Identity is also derived from sealing12. When a person in Bible times sealed a written document, he would drip wax onto the folded or rolled-up edge of the document and press a signet ring against the wax while it was still hot and soft so that it would harden with the imprint of his ring which had his name or insignia engraved on it. When the recipient saw that imprint on the wax seal, he knew who the document came from. In Revelation 7:3, a messenger – perhaps Jesus, because it says He already “had the seal of the living God” – went and “sealed the servants of… God on their foreheads,” identifying and certifying who would be saved. Romans 8:16 “The Spirit Himself bears witness with our spirit that we are children of God” (NKJV)
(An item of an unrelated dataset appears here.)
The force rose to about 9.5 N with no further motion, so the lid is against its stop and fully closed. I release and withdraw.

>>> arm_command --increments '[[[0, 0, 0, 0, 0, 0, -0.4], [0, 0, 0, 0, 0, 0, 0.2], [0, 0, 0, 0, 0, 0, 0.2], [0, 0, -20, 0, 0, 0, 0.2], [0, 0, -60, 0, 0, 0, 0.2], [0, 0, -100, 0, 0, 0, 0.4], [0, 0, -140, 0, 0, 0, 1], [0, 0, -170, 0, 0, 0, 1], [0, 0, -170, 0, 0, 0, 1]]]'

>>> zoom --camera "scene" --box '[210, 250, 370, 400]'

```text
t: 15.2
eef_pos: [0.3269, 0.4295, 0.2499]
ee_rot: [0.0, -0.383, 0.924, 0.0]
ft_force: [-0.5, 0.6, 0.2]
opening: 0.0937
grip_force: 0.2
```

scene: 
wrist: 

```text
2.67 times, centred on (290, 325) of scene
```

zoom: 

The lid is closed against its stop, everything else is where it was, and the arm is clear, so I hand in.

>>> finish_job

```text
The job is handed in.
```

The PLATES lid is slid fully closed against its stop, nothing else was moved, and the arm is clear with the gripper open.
Sealing also symbolizes security. Seals kept letters from being tampered-with before they reached the recipient. (This connects back with the “anointing” and the “confirming” work of the Holy Spirit mentioned in verse 21.) According to Ephesians 4:30, the Holy Spirit “seals” us to keep our relationship with God from being messed-up and to preserve us intact until Jesus returns. “And do not grieve the Holy Spirit of God, by whom you were sealed for the day of redemption.” (NKJV)
This is also related to...
The fourth participle describing God’s work in providing certainty for our faith: He is the one who “gave us the down-payment/pledge/earnest/deposit/guarantee of the Spirit.”
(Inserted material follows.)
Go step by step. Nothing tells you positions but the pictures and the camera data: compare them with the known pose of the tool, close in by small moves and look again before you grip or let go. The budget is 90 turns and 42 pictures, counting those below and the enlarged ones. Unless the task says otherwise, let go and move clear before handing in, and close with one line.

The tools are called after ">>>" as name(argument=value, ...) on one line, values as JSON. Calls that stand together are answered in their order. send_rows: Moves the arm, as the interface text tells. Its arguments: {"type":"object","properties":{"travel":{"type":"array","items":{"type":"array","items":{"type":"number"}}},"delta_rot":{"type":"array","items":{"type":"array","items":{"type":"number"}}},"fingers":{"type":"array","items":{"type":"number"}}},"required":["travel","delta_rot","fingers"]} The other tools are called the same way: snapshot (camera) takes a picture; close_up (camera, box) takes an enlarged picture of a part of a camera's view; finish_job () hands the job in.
I want to comment a little on the translation here:
All the English Bibles published before the year 1946 read that God “gave the earnest of the Spirit,”
but all the English Bibles published from 1946 on (with only one exception that I could find) translated this phrase “gave/put the Spirit as a pledge/guarantee/deposit,” as though the Holy Spirit might be one of any number of alternatives.
The one exception I found was the New Living Translation which faithfully rendered what all the Greek manuscripts actually say, which is, that the Spirit is not “a” but “the first-installment.”
But what is this “pledge/earnest/deposit/guarantee of the Holy Spirit”13?
Arndt & Gingrich’s Lexicon14 defines this Greek word ἀῤῥαβών as “a first-installment… that pays a part of the purchase price in advance, and so secures a legal claim to the article in question, or makes a contract valid… [and] which obligates the contracting party to make further payments.”15
In this metaphor, God makes a covenant with us to be our God and to make us His people, then gives us the Holy Spirit as a “down-payment” which shows His commitment to fulfilling the rest of the terms of the covenant, including taking care of us, sanctifying us, and glorifying us, then giving us as a gift to His Son, and enjoying fellowship with us forever. This gift of the Holy Spirit also locks us in to the covenant, protecting us from being spoiled or lost along the way.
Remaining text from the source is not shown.